Given data -
^^^^^^^^
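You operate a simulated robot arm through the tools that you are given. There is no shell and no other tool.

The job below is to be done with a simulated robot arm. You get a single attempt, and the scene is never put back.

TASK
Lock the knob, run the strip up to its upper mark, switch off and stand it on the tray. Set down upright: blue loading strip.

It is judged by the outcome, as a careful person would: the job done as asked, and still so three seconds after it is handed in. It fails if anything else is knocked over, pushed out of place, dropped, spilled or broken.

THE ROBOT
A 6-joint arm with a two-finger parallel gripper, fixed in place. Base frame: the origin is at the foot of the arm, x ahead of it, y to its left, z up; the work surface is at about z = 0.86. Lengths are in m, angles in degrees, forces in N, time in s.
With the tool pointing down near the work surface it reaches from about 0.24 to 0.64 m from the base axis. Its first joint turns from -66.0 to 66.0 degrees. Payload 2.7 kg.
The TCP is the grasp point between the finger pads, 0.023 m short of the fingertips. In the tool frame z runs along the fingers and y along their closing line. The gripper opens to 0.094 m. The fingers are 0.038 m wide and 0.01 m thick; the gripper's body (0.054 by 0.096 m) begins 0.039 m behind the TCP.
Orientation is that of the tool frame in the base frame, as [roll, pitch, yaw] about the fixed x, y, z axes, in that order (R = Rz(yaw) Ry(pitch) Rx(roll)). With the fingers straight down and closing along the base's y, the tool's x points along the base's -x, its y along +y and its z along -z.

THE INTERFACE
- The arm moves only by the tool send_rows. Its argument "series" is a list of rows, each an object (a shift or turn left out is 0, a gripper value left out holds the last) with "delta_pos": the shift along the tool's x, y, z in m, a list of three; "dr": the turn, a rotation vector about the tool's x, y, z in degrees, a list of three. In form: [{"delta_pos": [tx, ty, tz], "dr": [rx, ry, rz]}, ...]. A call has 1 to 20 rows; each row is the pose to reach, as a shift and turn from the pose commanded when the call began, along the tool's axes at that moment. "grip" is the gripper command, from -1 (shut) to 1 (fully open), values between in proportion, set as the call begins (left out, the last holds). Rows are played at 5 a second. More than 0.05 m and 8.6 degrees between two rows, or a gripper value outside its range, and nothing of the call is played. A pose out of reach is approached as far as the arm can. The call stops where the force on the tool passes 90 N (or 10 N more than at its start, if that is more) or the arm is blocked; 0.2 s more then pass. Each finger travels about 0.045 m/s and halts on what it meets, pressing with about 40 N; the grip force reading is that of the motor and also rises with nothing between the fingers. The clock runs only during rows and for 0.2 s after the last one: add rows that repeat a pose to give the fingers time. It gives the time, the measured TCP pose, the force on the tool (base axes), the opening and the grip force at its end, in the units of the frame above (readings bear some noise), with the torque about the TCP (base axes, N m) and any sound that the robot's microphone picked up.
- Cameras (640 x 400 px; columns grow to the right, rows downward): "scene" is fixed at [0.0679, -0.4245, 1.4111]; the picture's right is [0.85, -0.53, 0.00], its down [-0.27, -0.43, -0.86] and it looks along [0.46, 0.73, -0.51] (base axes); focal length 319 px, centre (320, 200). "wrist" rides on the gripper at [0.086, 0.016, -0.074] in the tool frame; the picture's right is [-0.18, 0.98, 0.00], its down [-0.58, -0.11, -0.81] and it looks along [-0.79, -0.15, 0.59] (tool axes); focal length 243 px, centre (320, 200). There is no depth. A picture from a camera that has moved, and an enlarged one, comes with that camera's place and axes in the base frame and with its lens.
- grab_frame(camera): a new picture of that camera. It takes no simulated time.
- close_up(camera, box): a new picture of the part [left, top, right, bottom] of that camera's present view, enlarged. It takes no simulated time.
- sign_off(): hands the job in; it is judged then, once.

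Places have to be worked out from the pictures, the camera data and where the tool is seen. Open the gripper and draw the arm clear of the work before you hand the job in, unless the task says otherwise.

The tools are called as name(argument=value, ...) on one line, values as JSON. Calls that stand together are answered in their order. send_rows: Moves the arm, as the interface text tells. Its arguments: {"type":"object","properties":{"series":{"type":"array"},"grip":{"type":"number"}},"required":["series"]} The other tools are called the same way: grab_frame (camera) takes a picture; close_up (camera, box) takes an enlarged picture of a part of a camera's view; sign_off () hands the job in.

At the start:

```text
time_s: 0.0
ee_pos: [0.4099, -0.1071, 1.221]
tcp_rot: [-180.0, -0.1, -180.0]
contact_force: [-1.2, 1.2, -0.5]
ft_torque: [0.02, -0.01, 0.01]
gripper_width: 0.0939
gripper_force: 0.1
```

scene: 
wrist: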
^^^^^^^^
Set task -
Your task is to repeat the data exactly; please include every line.

Response to the task -
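You operate a simulated robot arm through the tools that you are given. There is no shell and no other tool.

The job below is to be done with a simulated robot arm. You get a single attempt, and the scene is never put back.

TASK
Lock the knob, run the strip up to its upper mark, switch off and stand it on the tray. Set down upright: blue loading strip.

It is judged by the outcome, as a careful person would: the job done as asked, and still so three seconds after it is handed in. It fails if anything else is knocked over, pushed out of place, dropped, spilled or broken.

THE ROBOT
A 6-joint arm with a two-finger parallel gripper, fixed in place. Base frame: the origin is at the foot of the arm, x ahead of it, y to its left, z up; the work surface is at about z = 0.86. Lengths are in m, angles in degrees, forces in N, time in s.
With the tool pointing down near the work surface it reaches from about 0.24 to 0.64 m from the base axis. Its first joint turns from -66.0 to 66.0 degrees. Payload 2.7 kg.
The TCP is the grasp point between the finger pads, 0.023 m short of the fingertips. In the tool frame z runs along the fingers and y along their closing line. The gripper opens to 0.094 m. The fingers are 0.038 m wide and 0.01 m thick; the gripper's body (0.054 by 0.096 m) begins 0.039 m behind the TCP.
Orientation is that of the tool frame in the base frame, as [roll, pitch, yaw] about the fixed x, y, z axes, in that order (R = Rz(yaw) Ry(pitch) Rx(roll)). With the fingers straight down and closing along the base's y, the tool's x points along the base's -x, its y along +y and its z along -z.

THE INTERFACE
- The arm moves only by the tool send_rows. Its argument "series" is a list of rows, each an object (a shift or turn left out is 0, a gripper value left out holds the last) with "delta_pos": the shift along the tool's x, y, z in m, a list of three; "dr": the turn, a rotation vector about the tool's x, y, z in degrees, a list of three. In form: [{"delta_pos": [tx, ty, tz], "dr": [rx, ry, rz]}, ...]. A call has 1 to 20 rows; each row is the pose to reach, as a shift and turn from the pose commanded when the call began, along the tool's axes at that moment. "grip" is the gripper command, from -1 (shut) to 1 (fully open), values between in proportion, set as the call begins (left out, the last holds). Rows are played at 5 a second. More than 0.05 m and 8.6 degrees between two rows, or a gripper value outside its range, and nothing of the call is played. A pose out of reach is approached as far as the arm can. The call stops where the force on the tool passes 90 N (or 10 N more than at its start, if that is more) or the arm is blocked; 0.2 s more then pass. Each finger travels about 0.045 m/s and halts on what it meets, pressing with about 40 N; the grip force reading is that of the motor and also rises with nothing between the fingers. The clock runs only during rows and for 0.2 s after the last one: add rows that repeat a pose to give the fingers time. It gives the time, the measured TCP pose, the force on the tool (base axes), the opening and the grip force at its end, in the units of the frame above (readings bear some noise), with the torque about the TCP (base axes, N m) and any sound that the robot's microphone picked up.
- Cameras (640 x 400 px; columns grow to the right, rows downward): "scene" is fixed at [0.0679, -0.4245, 1.4111]; the picture's right is [0.85, -0.53, 0.00], its down [-0.27, -0.43, -0.86] and it looks along [0.46, 0.73, -0.51] (base axes); focal length 319 px, centre (320, 200). "wrist" rides on the gripper at [0.086, 0.016, -0.074] in the tool frame; the picture's right is [-0.18, 0.98, 0.00], its down [-0.58, -0.11, -0.81] and it looks along [-0.79, -0.15, 0.59] (tool axes); focal length 243 px, centre (320, 200). There is no depth. A picture from a camera that has moved, and an enlarged one, comes with that camera's place and axes in the base frame and with its lens.
- grab_frame(camera): a new picture of that camera. It takes no simulated time.
- close_up(camera, box): a new picture of the part [left, top, right, bottom] of that camera's present view, enlarged. It takes no simulated time.
- sign_off(): hands the job in; it is judged then, once.

Places have to be worked out from the pictures, the camera data and where the tool is seen. Open the gripper and draw the arm clear of the work before you hand the job in, unless the task says otherwise.

The tools are called as name(argument=value, ...) on one line, values as JSON. Calls that stand together are answered in their order. send_rows: Moves the arm, as the interface text tells. Its arguments: {"type":"object","properties":{"series":{"type":"array"},"grip":{"type":"number"}},"required":["series"]} The other tools are called the same way: grab_frame (camera) takes a picture; close_up (camera, box) takes an enlarged picture of a part of a camera's view; sign_off () hands the job in.

At the start:

```text
time_s: 0.0
ee_pos: [0.4099, -0.1071, 1.221]
tcp_rot: [-180.0, -0.1, -180.0]
contact_force: [-1.2, 1.2, -0.5]
ft_torque: [0.02, -0.01, 0.01]
gripper_width: 0.0939
gripper_force: 0.1
```

scene: 
wrist: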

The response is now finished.